At PatrickFoyDossier.com, Patrick Foy details the post-Cold War arrogance of Washington, D.C., and suggests that the thinking of the “morons and warmongers” like Paul Wolfowitz, Dick Cheney, Madeleine Albright, Condoleezza Rice, Mike Pompeo, Tom Friedman, Richard Haas, Robert Kagan, Tony Blinken, who are thought of “luminaries” in Washington, should be replaced with the advice of the “original Cold Warrior,” George Kennan. Foy writes:
This unipolar-world crusade was advocated by private-agenda actors, neocons and neoliberals, who were themselves in the saddle in Washington carrying out policy.
A saner course of action would have been to call out of retirement the wise man of U.S. foreign policy, George Kennan, along with ace Pentagon analyst Chuck Spinney. The latter must have been a Kennan enthusiast, because not too long ago he brought to my attention a mind-boggling 1987 statement, contained in Kennan’s book, At A Century’s Ending, Reflections 1982-1995:
“Were the Soviet Union to sink tomorrow under the waters of the ocean, the American military-industrial complex would have to remain, substantially unchanged, until some other adversary could be invented. Anything else would be an unacceptable shock to the American economy.”
Could that be true? Was it the crux of the problem? The U.S. economy required a threat, real or imagined, to keep its economy humming. Simple as that? Perhaps it was intuitively understood by high Pentagon officials, acting as insiders and front-men for the military-industrial complex.
Ergo, the “peace dividend” was not an option. H.W. Bush’s New World Order, an ego-trip presided over by Washington’s masterminds, was the alternative, the only solution.
If summoned to duty, Kennan and Spinney would have put their heads together to arrive at a peaceful and honest scenario for the U.S. to engage the world, in place of a fraudulent, self-serving crusade.
I’m thinking Kennan in charge at the State Department and Spinney at the Pentagon, both granted plenipotentiary powers by the White House to checkmate the mischief-makers. You can’t rewrite history, of course, but it is fun to try.
I’m not a fan of Gideon Rachman, chief foreign affairs columnist for the Financial Times. He has become of late little more than a me-too shill for the Washington foreign policy establishment.
Back in November 2011, he wrote an informative review of Kennan’s definitive biography (by John Lewis Gaddis). Rachman recorded the following. It is all you need to know about George Kennan…
“After his retirement from active diplomacy, Kennan spent much of the rest of his life as a bitter critic of U.S. foreign policy and of American culture in general. Although some regard him as the first cold warrior, Kennan himself became an opponent of the Vietnam war and a passionate advocate of nuclear disarmament. Later, after the end of the cold war, Kennan fiercely criticized the policy of enlarging Nato to take in the countries that had once belonged to the Warsaw Pact, arguing that this was needlessly provocative towards Russia.”

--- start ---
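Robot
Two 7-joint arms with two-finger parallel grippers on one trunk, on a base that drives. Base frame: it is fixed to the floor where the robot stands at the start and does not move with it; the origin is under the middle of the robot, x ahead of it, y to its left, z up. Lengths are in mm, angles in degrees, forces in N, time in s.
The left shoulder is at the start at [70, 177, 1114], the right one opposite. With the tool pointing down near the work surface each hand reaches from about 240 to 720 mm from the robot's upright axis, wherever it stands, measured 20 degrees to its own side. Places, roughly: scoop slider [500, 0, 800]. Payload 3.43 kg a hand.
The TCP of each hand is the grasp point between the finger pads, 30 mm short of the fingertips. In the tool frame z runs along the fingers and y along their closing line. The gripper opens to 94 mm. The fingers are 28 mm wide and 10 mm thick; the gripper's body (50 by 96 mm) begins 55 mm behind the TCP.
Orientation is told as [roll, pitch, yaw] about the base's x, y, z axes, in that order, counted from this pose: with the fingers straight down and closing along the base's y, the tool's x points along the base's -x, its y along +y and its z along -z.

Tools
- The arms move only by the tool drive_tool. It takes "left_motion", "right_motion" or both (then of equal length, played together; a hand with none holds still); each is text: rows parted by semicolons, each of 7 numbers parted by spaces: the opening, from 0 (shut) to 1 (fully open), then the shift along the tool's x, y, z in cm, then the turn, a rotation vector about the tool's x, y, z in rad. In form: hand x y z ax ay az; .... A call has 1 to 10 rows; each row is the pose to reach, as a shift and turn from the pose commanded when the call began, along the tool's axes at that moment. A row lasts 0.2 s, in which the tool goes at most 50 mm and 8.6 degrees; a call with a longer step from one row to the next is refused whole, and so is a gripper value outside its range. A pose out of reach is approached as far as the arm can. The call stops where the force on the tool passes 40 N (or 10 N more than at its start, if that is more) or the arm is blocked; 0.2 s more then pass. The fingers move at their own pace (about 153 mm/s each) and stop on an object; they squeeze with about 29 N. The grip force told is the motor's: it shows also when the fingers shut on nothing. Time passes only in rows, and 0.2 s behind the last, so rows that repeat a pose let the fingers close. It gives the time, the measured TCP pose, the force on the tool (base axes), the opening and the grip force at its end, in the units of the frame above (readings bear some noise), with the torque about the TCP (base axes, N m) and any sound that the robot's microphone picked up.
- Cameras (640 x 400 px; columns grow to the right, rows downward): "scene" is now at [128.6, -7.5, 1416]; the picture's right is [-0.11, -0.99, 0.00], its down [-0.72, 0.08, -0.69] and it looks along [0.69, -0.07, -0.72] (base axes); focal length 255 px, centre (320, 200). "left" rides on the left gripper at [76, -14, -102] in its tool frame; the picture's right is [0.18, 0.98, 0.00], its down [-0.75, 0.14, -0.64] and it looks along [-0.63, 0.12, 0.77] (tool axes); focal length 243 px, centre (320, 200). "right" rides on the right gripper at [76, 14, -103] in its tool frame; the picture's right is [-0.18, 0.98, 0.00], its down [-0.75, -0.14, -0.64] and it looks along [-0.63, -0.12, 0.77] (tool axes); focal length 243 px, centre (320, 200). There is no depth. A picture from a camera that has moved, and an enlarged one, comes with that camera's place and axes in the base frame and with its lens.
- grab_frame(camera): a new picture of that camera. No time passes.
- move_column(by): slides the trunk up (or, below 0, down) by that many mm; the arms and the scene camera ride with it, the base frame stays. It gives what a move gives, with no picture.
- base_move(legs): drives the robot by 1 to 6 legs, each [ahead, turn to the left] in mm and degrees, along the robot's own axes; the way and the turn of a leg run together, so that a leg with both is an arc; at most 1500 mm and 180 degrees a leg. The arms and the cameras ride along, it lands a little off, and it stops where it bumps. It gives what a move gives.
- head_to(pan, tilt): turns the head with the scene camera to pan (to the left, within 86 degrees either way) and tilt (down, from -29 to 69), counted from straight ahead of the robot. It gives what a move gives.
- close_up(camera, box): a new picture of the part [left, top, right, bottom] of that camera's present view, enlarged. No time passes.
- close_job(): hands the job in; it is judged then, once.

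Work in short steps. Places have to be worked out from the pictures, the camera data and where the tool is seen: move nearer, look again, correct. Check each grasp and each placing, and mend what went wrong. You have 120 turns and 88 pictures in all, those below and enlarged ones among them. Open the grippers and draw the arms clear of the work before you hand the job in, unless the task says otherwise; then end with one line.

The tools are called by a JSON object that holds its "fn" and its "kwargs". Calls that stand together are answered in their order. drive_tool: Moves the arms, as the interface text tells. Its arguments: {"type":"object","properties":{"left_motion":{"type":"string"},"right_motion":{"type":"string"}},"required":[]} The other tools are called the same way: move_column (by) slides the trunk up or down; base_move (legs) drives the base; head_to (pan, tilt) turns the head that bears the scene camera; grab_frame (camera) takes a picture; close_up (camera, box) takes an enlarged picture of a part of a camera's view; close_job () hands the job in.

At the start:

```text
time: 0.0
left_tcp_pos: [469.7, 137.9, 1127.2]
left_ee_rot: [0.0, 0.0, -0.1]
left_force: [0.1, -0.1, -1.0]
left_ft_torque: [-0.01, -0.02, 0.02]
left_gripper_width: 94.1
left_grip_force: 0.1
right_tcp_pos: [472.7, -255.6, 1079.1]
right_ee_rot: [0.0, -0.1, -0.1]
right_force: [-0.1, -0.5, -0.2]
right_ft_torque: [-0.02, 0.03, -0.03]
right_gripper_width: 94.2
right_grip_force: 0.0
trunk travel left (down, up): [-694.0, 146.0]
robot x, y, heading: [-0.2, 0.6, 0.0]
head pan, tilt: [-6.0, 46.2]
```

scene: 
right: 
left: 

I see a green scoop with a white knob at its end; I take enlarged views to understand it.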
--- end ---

The word “needlessly” is apt! Clearly, Kennan should be considered a wise man not just for his famous Long Telegram outlining the containment of the Soviet Union in the aftermath of the Second World War, but for everything else he wrote and lectured about thereafter.
Next to him, Washington luminaries like Paul Wolfowitz, Dick Cheney, Madeleine Albright, Condoleezza Rice, Mike Pompeo, Tom Friedman, Richard Haas, Robert Kagan, Tony Blinken etc. can be written off as morons and warmongers.